What kept me reading were the true bits, the bits at which Wright excels: how viruses begin, how they spread, how vaccines are created, the history behind viruses and vaccines, and how societies react (for good or for ill) to pandemics. It was fascinating to compare Wright’s fictional flu virus to our real coronavirus, especially once the economies in his book started to shut down as ours were at the time. I was fascinated by the similarities between the race for a vaccine in Wright’s book to the race in the real world (scientists in The End of October also experimented with antibody transfusions), as well as the history behind vaccines. Every time I video chatted with friends while reading this book, I had a new tidbit to share, such as a technique called variolation that involved putting smallpox scabs inside a scratch on a healthy person’s skin to cause a reaction and ultimately inoculate them.
Living through something so similar to Wright’s characters drives home the huge amount of research he did for his book and makes his premise scarily plausible. Despite how awful the coronavirus pandemic currently is, the flu pandemic in The End of October is infinitely more terrifying, and some readers may feel (fleetingly) grateful for the relatively low fatality rate of COVID-19 compared to Kongoli. There are so many tantalizing nuggets of real information in this story that it’s still worth a read, despite its shortcomings as a novel.

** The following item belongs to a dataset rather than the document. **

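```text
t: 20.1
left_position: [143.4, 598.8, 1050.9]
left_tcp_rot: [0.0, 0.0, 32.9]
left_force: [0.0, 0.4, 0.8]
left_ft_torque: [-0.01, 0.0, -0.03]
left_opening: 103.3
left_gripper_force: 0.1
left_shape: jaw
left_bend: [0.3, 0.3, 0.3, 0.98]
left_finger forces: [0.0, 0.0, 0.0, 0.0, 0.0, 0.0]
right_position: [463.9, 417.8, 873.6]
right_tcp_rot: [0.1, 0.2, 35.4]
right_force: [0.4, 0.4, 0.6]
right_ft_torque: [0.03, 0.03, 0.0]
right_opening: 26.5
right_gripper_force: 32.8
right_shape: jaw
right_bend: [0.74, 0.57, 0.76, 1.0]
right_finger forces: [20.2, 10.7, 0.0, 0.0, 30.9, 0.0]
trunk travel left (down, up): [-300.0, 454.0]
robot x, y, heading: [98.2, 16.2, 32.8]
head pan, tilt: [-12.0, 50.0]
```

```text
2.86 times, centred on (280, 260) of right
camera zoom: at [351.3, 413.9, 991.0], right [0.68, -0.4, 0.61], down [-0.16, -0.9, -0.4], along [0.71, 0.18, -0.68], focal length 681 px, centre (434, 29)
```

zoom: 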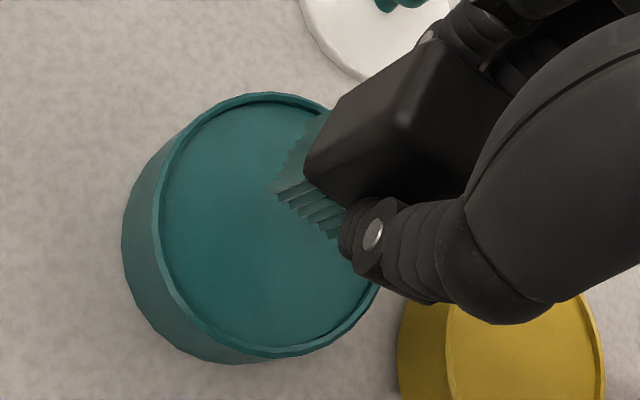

After living through the pandemic for over two months now, though, I’m glad I read and finished this book early on. It’s certainly not something I’d choose to read now, after the changes in our lives and the daily death counts have become the new normal. I wonder if Wright’s book is doing better or worse than expected because of the pandemic – pandemic and other disaster movies were top 10 picks on Netflix for several weeks, but at the same time, editors are actively avoiding pandemic and dystopian fiction as a result of the crisis. Perhaps in a few years, though, I’d be interested to read Wright’s nonfiction account of the coronavirus pandemic, if he chooses to write one; he’s already started the background research with this novel.